There are a couple of problems with the mantra of “take a calcium supplement”. One is the form of the calcium. A large number of people buy calcium from GNC or CVS and it is most often partially (or fully) comprised of calcium carbonate. This can be a gastrointestinal nightmare for some. Also it isn’t the best way to get the calcium to where it needs to go? You may have read it is very absorbable, but is it bioavailable? Most likely it is not very usable by the body except for the most calcium deficient individuals which is often the elderly. Sure research shows taking calcium is beneficial, but it is not without its unwanted side effects.
The second problem is taking calcium unopposed. Any time you take a high dosage of a nutrient in isolation you will create imbalances in the body. Too much magnesium depletes calcium, too much calcium depletes magnesium, too much zinc depletes copper, too much magnesium deplete Thiamin, Vitamin D can deplete Vitamins K,A and E..the list goes on and on. Also is this really the best form to take these supplements? There are many concerns about taking isolated nutrients without food cofactors.
I have increased patient’s bone density (determined via standard bone scan) without giving them any calcium, but rather other minerals in low doses and vitamin D. The bottom line is that our health is a concert of nutrients, not a solo. It isn’t about X vitamin/mineral for Y disease. It is about the interplay of all the known nutrients (and unknown) and the balance within our individual bodies. Using synthetic nutrients to course correct for short periods of time or using low dosage of synthetic nutrients for a longer period of time may be a safe option. Or if you prefer to use whole food based vitamins then there are retail brands such as New Chapter and professional brands such as Right Foods. However using calcium alone or just a calcium magnesium product because you heard it was good may not be a wise option.

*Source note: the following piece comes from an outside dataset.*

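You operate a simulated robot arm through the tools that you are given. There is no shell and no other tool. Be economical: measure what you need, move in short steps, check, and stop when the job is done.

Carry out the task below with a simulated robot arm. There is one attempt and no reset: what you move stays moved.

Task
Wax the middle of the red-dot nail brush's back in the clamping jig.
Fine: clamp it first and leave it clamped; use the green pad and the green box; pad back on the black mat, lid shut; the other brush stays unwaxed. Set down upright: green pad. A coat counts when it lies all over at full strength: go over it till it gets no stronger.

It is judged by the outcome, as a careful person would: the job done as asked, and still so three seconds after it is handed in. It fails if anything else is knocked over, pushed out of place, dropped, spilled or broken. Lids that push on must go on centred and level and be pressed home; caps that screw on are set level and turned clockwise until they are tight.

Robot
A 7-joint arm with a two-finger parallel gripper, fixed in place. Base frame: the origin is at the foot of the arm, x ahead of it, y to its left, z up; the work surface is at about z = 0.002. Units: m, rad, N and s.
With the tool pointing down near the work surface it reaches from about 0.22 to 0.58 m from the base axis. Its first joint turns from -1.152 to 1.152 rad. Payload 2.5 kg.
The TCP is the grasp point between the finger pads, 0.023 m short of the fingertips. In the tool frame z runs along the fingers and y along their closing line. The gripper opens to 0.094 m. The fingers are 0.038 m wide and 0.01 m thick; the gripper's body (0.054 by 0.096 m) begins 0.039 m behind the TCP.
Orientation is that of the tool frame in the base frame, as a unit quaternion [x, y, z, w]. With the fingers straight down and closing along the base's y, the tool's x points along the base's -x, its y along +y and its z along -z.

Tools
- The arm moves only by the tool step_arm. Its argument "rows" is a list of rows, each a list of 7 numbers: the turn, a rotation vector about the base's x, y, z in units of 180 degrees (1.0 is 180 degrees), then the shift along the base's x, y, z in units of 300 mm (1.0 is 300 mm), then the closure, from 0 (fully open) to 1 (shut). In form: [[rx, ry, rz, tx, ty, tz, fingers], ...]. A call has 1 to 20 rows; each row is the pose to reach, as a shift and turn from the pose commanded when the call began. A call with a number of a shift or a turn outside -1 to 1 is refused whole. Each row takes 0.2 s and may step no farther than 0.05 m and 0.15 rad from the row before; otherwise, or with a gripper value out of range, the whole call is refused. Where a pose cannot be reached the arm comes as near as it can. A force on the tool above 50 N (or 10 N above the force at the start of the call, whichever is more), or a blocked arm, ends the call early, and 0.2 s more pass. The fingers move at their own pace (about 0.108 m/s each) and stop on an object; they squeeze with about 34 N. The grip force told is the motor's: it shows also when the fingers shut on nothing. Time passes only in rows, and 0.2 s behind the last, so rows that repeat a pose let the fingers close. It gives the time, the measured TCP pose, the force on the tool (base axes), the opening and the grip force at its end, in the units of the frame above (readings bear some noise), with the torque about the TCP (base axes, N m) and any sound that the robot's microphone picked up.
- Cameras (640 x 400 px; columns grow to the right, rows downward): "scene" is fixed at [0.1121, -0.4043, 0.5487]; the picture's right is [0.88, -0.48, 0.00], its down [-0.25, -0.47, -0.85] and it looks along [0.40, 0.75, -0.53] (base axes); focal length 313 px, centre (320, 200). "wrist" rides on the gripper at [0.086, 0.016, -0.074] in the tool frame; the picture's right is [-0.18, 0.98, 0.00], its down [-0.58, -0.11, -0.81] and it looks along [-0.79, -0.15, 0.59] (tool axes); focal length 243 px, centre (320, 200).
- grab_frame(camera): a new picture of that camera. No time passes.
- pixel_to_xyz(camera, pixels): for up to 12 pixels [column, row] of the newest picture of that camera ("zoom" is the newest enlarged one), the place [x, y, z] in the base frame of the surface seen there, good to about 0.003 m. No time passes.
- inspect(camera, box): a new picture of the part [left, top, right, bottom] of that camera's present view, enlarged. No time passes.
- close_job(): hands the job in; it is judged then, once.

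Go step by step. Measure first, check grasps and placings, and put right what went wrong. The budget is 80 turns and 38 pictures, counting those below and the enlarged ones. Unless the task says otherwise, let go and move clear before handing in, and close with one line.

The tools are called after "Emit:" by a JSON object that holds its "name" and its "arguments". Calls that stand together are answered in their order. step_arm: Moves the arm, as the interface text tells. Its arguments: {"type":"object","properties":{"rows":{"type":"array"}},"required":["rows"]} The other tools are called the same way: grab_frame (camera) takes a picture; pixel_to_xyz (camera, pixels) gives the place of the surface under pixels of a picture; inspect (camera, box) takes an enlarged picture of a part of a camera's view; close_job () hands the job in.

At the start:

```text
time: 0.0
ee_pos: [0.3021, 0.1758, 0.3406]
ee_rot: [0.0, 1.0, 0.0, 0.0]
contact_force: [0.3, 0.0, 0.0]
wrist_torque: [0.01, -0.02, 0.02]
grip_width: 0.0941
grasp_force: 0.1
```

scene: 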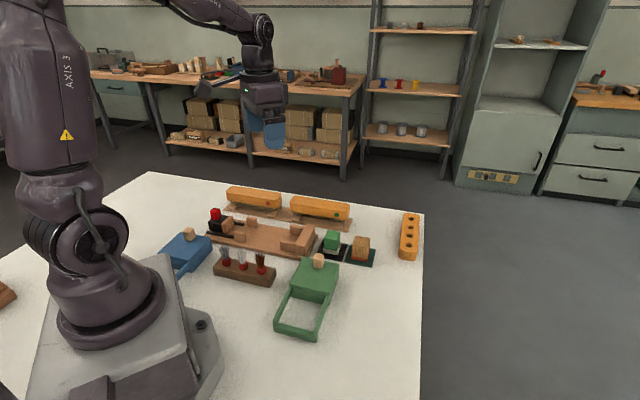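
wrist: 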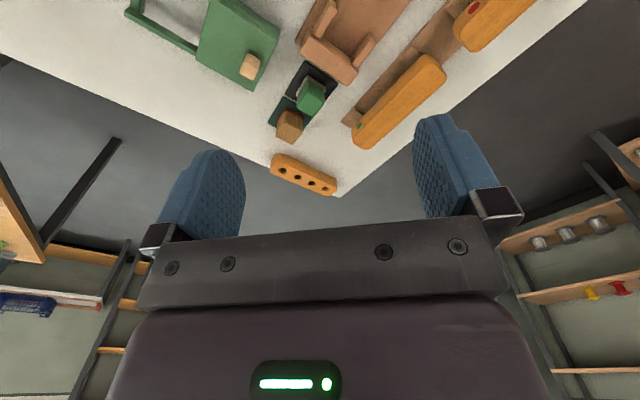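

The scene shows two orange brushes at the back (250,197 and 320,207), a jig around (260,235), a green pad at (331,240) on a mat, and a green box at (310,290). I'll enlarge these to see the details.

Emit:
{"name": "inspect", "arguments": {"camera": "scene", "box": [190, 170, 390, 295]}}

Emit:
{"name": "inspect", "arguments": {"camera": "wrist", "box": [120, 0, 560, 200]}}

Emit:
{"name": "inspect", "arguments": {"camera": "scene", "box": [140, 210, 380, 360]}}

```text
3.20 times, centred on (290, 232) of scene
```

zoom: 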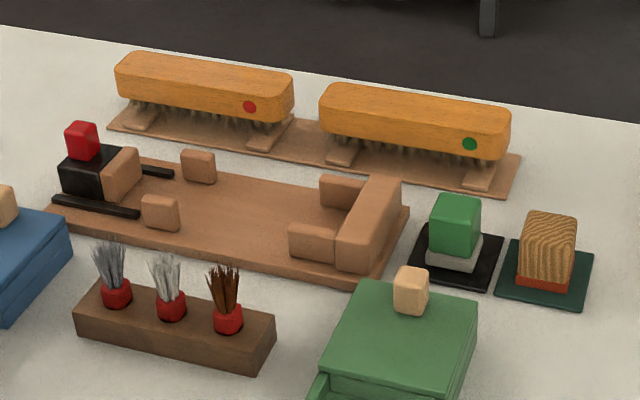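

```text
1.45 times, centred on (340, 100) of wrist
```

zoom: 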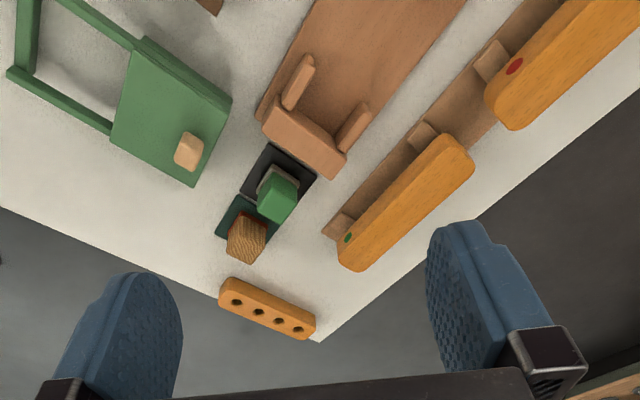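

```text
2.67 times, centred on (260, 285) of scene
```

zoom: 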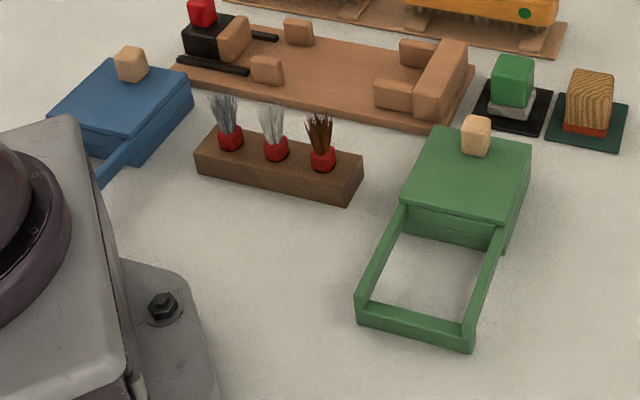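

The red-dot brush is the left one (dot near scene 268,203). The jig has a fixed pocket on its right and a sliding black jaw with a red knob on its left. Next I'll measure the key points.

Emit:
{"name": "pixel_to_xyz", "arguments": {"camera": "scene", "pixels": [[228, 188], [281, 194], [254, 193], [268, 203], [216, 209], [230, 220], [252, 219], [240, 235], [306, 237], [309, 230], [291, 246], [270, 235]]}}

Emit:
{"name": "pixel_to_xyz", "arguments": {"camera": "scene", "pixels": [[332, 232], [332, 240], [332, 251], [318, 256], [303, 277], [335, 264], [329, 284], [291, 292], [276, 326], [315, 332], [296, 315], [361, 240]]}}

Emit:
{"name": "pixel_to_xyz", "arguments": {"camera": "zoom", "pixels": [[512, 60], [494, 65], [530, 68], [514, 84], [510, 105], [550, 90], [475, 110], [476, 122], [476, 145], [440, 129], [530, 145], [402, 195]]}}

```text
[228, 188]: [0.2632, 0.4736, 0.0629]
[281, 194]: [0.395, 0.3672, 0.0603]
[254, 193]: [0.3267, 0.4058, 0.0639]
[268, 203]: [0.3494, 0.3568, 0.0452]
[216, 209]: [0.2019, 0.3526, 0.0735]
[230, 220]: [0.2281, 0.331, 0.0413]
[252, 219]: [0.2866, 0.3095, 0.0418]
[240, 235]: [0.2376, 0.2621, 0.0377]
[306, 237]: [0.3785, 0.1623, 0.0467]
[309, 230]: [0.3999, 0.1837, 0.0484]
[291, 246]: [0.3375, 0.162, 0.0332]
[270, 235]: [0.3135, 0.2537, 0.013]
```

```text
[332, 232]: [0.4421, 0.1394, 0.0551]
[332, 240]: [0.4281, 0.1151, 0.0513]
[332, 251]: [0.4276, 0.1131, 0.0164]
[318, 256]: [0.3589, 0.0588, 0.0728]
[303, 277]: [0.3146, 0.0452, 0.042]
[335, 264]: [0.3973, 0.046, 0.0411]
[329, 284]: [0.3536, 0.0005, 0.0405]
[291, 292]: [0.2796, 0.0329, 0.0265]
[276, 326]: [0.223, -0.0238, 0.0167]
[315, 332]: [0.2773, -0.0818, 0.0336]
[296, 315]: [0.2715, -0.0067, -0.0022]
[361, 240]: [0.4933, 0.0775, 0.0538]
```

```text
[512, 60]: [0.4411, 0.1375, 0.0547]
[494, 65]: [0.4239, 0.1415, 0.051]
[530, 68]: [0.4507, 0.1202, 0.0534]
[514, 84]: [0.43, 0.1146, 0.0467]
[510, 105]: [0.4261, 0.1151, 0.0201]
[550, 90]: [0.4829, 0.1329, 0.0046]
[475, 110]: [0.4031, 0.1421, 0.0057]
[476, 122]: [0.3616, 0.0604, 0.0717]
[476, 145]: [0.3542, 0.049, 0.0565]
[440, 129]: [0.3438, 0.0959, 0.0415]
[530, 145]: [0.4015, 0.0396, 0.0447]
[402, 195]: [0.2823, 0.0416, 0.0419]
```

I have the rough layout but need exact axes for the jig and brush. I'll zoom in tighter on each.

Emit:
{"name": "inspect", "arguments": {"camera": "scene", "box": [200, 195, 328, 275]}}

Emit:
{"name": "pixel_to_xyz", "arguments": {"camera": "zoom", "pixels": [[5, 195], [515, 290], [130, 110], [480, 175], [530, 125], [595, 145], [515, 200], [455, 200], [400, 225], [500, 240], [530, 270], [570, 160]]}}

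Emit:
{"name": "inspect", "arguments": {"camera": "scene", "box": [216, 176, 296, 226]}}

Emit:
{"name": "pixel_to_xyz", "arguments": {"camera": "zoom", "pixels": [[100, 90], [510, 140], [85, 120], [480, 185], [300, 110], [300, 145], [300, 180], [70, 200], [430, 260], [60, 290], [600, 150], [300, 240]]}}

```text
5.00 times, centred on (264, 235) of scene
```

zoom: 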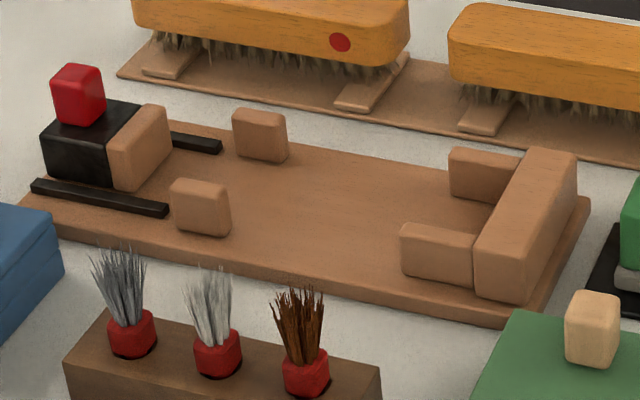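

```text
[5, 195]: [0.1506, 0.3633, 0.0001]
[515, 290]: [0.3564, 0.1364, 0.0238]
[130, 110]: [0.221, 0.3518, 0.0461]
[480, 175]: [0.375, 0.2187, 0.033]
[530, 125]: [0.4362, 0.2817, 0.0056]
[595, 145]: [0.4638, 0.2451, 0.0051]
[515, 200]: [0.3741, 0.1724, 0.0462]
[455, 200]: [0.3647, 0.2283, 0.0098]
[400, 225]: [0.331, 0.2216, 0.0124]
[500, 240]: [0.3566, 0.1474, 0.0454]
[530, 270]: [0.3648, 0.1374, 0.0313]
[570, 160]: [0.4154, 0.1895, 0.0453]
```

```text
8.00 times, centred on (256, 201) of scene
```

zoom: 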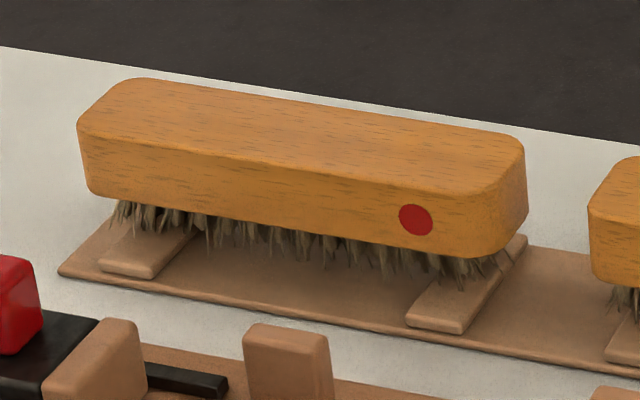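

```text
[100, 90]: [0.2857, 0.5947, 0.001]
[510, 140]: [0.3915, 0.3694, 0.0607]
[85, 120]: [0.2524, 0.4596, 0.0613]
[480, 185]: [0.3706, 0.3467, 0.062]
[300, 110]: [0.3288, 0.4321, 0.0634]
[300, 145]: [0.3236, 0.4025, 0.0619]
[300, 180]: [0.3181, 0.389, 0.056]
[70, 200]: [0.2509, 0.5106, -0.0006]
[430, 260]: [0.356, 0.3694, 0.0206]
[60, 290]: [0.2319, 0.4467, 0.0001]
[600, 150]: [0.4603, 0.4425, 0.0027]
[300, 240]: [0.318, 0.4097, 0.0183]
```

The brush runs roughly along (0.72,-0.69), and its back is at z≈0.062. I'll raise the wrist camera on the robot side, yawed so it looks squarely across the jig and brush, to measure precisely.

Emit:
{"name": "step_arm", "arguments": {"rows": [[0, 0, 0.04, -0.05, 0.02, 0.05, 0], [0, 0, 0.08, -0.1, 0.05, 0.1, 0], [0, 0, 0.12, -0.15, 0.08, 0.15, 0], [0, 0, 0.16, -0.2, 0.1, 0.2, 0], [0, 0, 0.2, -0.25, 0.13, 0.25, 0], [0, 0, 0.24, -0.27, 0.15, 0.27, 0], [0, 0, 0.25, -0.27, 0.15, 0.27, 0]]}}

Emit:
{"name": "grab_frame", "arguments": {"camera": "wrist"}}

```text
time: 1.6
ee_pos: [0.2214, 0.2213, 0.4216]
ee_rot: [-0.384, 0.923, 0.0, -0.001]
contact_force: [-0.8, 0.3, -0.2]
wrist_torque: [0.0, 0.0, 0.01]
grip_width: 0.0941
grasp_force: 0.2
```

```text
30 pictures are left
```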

If you have known osteopenia or osteoporosis or a high risk then you should most likely take an extra calcium supplement that is a form of Hydroxyapatite (sometimes written MCHC). There is a good retail brand called BoneUp and there are also several professional brands. This is a much smarter way to increase calcium levels in the body as it has other bone density cofactors. Of course Vitamin D supplementation will also increase calcium absorption and can thereby improve bone density. There is also a relatively new supplement popular the last 5 years called strontium which has been shown to increase bone density (this is taken between meals away from calcium). There are other conditions whereby calcium and magnesium supplements may be helpful such as pre-eclampsia during pregnancy and migraine headaches. Certainly you can try these and use them for the short term.
Great food sources of bioavailable calcium are of course many dairy products such as yogurt and milk and some cheeses. Chicken broth made from bones and beef broth also contain calcium and many other beneficial minerals. And of course sardines with bones and canned salmon are great sources of calcium.
So take a calcium supplement if you need it (at risk or currently have bone loss). But take it in a form with other nutrients not just calcium by itself. Also take the correct form of calcium in one of the better products mentioned above or just eat canned fish with bones, broccoli and don’t drink things that compete with calcium such as phosphates in sodas.